Start of Passage given
SŌC Executive member Anthea Madill recently had the opportunity to facilitate working group on behalf of Sustainable Ōtautahi Christchurch around the topics of waste and circular economy. There were contributions from a wide range of areas including Council, community funding, public engagement, arts and conservation among other things.
One of SŌC’s aims for the workshop was to explore easy to implement changes that would contribute to a more sustainable city. We want to tackle the low hanging fruit as a step in a transition to an emission’s neutral community. With this, our group discussed the easy, realistic and affordable systems and activities that could help Christchurch reduce its waste.
Many of the suggestions inadvertently lead to a more circular economy, whether it be using reusable products to replace single use plastics or by building social capital through sharing at community pantries.
Images from The Rubbish Whisperer, local business developing and sourcing alternatives to single-use plastics to reduce marine plastic pollution.
- Support sustainable businesses
- Use reusable products such as coffee cups, sandwich wraps, reusable shopping bags and produce bags, drink bottles.
- Collaborating on resources – Christchurch Sharing Map
- Using sharing builds social capital and strengthens communities – so the more people that know about their local resources, the better
- Strong emphasis on sustainability needed in the curriculum.
- Starting from pre-schoolers, provide embedded sustainability that teaches not just the practice but the WHY.
- There could be a Christchurch collective of schools to implement the same sustainable practices, reach agreed targets. Use the same language and aim to empower rather than disempower individuals. Let students pick a ‘campaign’ and let kids do what they want to around that topic – ie make a website, write a drama, develop a product/solution as a school project. All the resources and technology is available already
- Good timing to be providing the avenues and opportunities for students and young people to be making positive changes
- A lot of the core ‘Values’ of schools have broad applications and could be easily linked to eco issues
- Provide an easy framework for schools – this could be school environment committees, student boards, school strike teams.
End of Passage given
Start of Dataset section
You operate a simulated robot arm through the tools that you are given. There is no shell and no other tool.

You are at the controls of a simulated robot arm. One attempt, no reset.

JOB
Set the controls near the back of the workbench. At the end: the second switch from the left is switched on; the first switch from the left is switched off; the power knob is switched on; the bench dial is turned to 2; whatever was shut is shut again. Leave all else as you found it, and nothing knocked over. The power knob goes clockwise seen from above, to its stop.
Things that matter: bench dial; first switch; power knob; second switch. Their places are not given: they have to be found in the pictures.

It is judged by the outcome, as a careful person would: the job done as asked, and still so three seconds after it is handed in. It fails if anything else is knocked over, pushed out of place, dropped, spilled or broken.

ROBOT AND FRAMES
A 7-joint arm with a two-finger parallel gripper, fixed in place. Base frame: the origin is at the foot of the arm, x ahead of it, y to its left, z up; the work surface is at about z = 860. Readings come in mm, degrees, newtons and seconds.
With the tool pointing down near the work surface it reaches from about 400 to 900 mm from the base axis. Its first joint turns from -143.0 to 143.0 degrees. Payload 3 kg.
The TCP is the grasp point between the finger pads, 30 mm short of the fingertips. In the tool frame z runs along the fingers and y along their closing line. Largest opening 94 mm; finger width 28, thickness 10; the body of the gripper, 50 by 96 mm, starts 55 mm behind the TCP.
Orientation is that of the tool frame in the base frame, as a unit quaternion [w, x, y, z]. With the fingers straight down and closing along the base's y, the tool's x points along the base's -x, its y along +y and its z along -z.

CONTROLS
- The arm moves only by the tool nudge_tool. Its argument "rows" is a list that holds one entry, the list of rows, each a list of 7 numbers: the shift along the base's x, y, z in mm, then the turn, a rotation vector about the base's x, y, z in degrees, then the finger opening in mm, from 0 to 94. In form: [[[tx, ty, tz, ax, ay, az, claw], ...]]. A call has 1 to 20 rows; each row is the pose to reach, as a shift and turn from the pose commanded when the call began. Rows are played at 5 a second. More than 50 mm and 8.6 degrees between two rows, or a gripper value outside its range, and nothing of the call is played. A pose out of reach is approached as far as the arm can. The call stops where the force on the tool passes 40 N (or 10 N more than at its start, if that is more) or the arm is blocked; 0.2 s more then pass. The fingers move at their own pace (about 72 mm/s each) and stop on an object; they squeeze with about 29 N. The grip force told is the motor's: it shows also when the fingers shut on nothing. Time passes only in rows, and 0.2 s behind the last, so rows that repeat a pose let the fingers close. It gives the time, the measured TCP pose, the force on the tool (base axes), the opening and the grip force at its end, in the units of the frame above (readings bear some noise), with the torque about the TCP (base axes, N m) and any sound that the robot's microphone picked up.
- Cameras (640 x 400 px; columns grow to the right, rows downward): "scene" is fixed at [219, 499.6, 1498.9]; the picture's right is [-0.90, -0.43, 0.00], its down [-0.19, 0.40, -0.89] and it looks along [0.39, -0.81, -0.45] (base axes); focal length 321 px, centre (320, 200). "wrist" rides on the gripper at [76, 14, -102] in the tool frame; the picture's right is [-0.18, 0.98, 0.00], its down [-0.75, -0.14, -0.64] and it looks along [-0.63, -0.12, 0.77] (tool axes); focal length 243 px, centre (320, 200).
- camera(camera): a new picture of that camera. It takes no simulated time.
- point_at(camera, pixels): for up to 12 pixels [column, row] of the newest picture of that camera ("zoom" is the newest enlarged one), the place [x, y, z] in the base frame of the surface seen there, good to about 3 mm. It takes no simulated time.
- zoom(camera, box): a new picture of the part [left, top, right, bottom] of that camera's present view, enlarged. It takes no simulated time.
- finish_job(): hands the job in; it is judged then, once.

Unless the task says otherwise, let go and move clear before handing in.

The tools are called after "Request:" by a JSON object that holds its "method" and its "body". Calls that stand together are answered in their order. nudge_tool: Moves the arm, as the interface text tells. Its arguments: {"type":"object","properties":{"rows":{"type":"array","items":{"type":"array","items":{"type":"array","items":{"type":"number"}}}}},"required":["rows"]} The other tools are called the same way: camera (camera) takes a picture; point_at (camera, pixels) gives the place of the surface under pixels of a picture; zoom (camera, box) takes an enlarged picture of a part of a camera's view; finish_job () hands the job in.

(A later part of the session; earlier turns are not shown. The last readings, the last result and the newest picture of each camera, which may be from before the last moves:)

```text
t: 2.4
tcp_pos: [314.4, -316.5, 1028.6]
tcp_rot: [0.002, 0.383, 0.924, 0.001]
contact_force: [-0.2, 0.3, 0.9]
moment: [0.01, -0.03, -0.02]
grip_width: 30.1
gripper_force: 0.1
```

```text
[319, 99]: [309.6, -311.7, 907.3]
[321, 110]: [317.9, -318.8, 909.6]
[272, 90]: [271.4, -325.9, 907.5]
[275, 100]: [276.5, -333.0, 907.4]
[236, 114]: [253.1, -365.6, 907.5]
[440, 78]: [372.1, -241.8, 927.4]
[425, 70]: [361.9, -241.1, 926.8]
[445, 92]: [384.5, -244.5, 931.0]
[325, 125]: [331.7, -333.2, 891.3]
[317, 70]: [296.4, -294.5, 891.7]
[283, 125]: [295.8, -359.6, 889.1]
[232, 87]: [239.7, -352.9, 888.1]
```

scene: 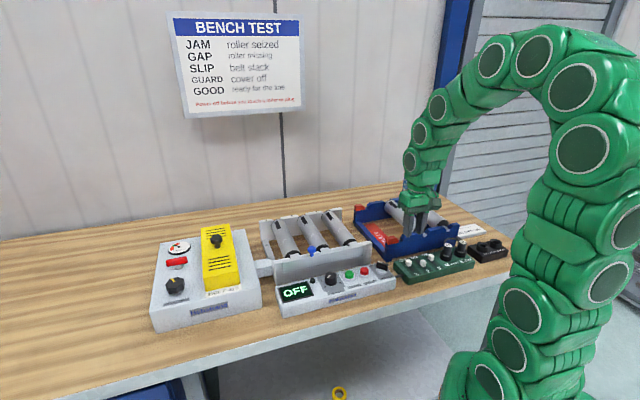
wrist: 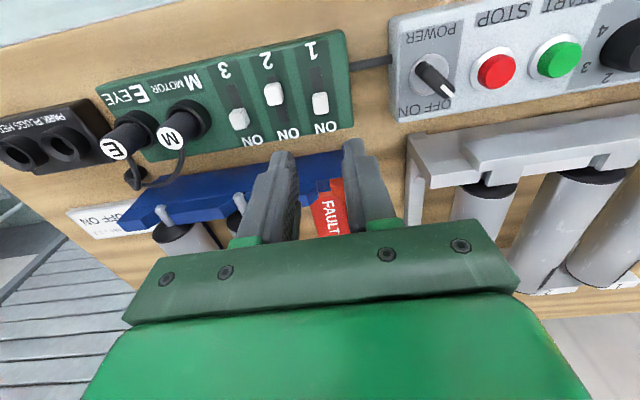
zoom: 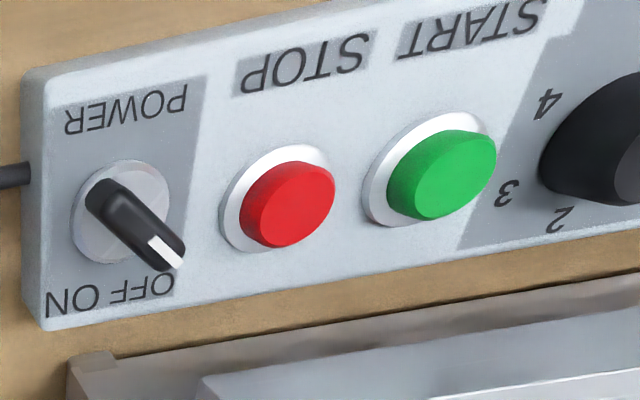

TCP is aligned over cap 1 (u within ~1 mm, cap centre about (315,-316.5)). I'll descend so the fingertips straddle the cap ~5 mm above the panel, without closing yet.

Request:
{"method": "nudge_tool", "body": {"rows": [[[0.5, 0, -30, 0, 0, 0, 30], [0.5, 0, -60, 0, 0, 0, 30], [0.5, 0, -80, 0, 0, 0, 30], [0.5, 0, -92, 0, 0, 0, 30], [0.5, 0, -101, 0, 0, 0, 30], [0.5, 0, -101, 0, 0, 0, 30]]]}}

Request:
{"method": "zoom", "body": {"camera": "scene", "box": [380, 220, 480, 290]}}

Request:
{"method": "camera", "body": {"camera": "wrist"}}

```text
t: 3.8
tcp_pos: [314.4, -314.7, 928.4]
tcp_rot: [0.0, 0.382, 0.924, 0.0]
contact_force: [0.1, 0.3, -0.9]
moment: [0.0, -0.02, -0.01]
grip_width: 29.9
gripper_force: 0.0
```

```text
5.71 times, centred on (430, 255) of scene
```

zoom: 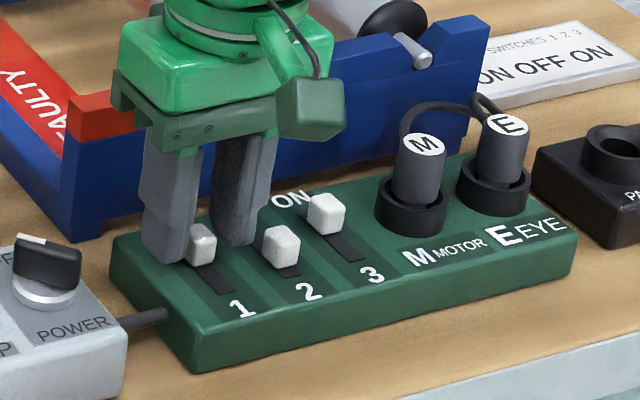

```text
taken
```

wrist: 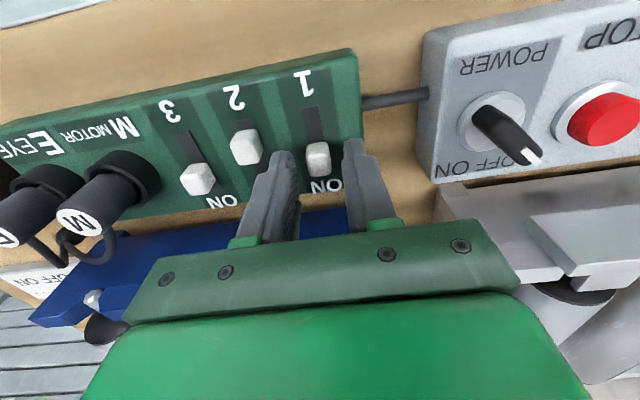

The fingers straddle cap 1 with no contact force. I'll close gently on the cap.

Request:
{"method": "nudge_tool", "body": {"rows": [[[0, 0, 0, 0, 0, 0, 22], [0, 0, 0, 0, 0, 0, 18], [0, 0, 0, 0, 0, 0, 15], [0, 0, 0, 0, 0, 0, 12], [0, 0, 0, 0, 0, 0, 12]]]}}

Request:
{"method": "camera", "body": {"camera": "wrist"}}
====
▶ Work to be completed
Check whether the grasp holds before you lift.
End of Dataset section
▶ Work to be completed
Continue the passage given that opens with "SŌC Executive member".

▶ Output of the exercise
- ECE and school is a great approach to make it a whānau wide conversation – explain the reasons for sustainable behaviours (that they are not just ‘School rules’, that they are there for a reason).
- Sustainable fundraising – use sustainable products for fundraising to get parents to buy into the enviro work the students are being taught and encourages children to act on what they are learning.
- More supermarkets with refill stations for liquids, bulk bins and plastic free isles.
- Posters that communicate their sustainable work better to customers – Christchurch specific campaign or link in to nationwide campaigns.
- Business networks that encourage and support each other with sustainable practices.
- Practice what they preach – let all staff purchase in line with the sustainable procurement policy. For example, all paper purchased could be recycled, all notebooks could be recycled paper, recycled pens. Office Max has account purchase restrictions – ie you can set only recycled paper products to be allowed to be purchased to an account. (Note this applies to businesses implementing sustainable procurement as well).
- Important that the cost of sustainably alternatives isn’t a limiting factor for the Council. Need to set example for how it can be done.
- Support social enterprises for services and products where possible (see Akina fwd: certification/database as a starting point).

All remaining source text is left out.